As I commented in his blog, does no one think there's an irony about replacing a work because of Vietnam with a work that celebrates Russia's victory over the French when we're fighting them ostensibly on behalf of the French? This is even more perplexing than the use of it on 4th of July programs.

Basically, it comes down to how we hear this music. Is music just a sonic impact, where Elgar can underscore any sympathetic scene, and the victory of Tchaikovsky can be anyone's, where Mendelssohn can convey something so concrete so broadly. There's something pleasantly liberating about this, the freedom to own any sound as your own. It's especially tempting I think now, when music is so available. But the scholar in me rebels. Ultimately, the truth is more complex. For the unknowing audience, what's wrong with Elgar, with Tchaikovsky? The music simply works. But for the knowing, the result can be difficult, and more difficult for those who know and are affected by this find it unpalettable.

This is all stuff I'm dealing with as I move into dissertation territory. I find it interesting to examine, to play example-counterexample, but ultimately fear that there's no real answer here. I can't really ignore the cultural meaning alongside the musical, but I also can't ignore the musical meaning either.

Monday, February 2, 2009

Foss and other losses

I was saddened to read this morning that Lukas Foss has passed away. I certainly can't top Matthew Guerrieri's remembrance, and in fact I realized reading his obituary in the paper that I really don't know his music. I certainly ought to, if not for pure edification, for dissertation work. I do remember the entrancing encounter I had with his Baroque Variations in college, a pure chance pick-the-LP-off-the-shelf decision in the music library at Swarthmore (oh, how I miss just random browsing there- now I have to go to the desk with a CD number). The piece has just such a giddy delight of sounds, old and new, washing up on the same shore.

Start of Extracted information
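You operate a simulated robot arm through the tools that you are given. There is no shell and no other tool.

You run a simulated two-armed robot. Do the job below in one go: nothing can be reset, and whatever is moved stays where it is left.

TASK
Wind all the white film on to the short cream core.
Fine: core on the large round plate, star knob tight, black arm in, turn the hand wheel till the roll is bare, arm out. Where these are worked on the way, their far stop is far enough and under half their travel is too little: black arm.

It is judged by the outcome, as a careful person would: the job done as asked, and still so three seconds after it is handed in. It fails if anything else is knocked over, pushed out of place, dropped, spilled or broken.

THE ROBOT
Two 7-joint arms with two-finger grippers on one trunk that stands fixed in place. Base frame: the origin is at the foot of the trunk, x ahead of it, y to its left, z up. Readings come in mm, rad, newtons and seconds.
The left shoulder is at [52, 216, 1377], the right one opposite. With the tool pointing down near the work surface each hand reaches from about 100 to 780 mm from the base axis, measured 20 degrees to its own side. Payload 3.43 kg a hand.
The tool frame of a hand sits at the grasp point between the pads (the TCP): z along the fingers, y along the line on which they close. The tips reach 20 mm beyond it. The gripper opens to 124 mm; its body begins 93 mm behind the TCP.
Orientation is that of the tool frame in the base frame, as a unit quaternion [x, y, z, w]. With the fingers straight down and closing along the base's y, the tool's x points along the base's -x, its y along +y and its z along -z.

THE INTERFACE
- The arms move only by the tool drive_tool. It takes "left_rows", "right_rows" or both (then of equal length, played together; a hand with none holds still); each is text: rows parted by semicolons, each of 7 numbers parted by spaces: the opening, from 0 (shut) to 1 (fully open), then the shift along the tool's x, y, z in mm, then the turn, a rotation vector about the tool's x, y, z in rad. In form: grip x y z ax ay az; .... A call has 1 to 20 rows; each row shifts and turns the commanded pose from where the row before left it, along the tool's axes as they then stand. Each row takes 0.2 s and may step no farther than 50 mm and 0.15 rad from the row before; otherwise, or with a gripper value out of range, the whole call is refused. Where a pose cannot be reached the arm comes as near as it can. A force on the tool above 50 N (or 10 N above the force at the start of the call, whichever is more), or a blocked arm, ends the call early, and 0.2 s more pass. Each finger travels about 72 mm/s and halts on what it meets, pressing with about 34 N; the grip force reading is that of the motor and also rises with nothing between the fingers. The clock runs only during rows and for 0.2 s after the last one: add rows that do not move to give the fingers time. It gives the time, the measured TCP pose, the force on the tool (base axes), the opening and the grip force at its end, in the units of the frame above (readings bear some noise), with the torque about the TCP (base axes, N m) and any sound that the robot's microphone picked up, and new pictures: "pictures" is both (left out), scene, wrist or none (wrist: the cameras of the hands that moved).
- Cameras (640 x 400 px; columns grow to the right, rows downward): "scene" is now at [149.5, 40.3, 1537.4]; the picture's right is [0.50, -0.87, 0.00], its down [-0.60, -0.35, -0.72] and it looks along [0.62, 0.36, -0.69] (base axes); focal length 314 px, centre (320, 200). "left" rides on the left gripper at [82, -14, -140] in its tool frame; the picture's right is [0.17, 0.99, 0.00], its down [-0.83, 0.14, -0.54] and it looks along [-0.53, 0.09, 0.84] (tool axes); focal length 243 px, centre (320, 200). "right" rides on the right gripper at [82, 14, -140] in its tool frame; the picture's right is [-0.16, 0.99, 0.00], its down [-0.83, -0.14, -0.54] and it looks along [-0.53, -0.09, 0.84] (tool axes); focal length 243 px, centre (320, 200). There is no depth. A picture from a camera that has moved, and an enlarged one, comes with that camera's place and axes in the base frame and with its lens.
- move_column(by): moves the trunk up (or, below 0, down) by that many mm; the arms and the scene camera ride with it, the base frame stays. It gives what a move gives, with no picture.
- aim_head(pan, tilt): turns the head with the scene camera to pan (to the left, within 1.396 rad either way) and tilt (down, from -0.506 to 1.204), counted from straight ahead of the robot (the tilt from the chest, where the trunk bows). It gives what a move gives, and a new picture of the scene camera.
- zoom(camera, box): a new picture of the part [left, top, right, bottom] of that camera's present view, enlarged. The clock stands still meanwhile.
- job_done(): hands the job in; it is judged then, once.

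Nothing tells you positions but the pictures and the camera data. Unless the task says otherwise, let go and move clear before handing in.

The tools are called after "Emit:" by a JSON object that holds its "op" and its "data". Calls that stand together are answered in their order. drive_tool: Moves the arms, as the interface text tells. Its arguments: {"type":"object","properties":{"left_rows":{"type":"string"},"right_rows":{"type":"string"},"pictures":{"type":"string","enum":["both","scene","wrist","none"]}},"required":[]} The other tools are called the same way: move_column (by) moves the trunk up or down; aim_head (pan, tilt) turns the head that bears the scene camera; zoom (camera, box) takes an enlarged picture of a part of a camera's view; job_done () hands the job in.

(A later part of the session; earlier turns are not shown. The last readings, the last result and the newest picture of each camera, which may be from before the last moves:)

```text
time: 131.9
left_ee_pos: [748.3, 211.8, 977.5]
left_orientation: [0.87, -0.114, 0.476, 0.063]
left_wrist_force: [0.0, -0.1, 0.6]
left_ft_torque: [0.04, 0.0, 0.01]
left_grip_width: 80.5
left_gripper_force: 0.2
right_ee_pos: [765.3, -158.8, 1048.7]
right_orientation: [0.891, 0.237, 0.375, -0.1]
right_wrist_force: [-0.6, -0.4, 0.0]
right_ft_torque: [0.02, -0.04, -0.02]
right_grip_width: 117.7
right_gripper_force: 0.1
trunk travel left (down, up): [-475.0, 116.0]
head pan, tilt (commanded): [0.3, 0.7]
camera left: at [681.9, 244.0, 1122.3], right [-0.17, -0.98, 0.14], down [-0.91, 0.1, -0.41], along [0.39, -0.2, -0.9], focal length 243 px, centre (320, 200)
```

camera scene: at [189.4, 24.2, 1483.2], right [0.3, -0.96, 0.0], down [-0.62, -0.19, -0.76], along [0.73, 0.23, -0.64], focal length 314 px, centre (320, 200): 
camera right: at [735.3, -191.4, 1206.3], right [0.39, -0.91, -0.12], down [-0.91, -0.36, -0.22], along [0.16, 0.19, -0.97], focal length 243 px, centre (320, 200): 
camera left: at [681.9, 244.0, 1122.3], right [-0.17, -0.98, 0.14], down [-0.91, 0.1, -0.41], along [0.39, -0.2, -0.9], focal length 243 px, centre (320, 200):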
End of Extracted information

And a few days ago, I read about Brandeis's decision to sell off their art museum. This is a stranger loss, because the works themselves will still be around. They will still end up in exhibitions, maybe some of them will end up more prominent places. And Boston has a number of museums, so I can't exactly claim that the city will necessarily feel it. But nonetheless, it's a significant loss for the school, and what's more, for all of us in a subtle way. My undergrad didn't have an art museum really, just a two-room gallery with rotating shows, occasionally supplemented by random bits of a permanent collection we supposedly had. But in truth, for all the hours I spent in those rooms, the only works that stay with me are ones where I was friends with the artist. So for me the idea of such a big collection at a school is a little strange. But this decision raises the broader question of the place of the arts in education, and more to the point, what that covers. I'd be angrier if they had cut the department and kept the museum, naturally. At Swarthmore, the music program had a number of student ensembles, but we also had a superb orchestra in residence (Orchestra 2001, which can basically be thanked for enlivening my interest in 20th century repetoire), and a range of visiting groups (I still remember a fantastic concert, ill-timed because of finals, by the Colorado String Quartet, with about 6 students in attendance). And to me, that was every bit as vital a part of it. Same for trips to the Philly orchestra, the frequent assignments for art history classes to go to the PMA, the radio station. Sure, the students will be able to head to the MFA or elsewhere (and should!) but I can't pretend it's not a blow. It's like journalism students losing the school paper, sports teams losing equipment. I can only hope the museum was truly appreciated in its time, and that the art program will be first in line when the time is right for increased funding. I don't think they'll ever truly recover, though.

It's not surprising to lose a venerated composer. It's very surprising to lose an even more venerated institution.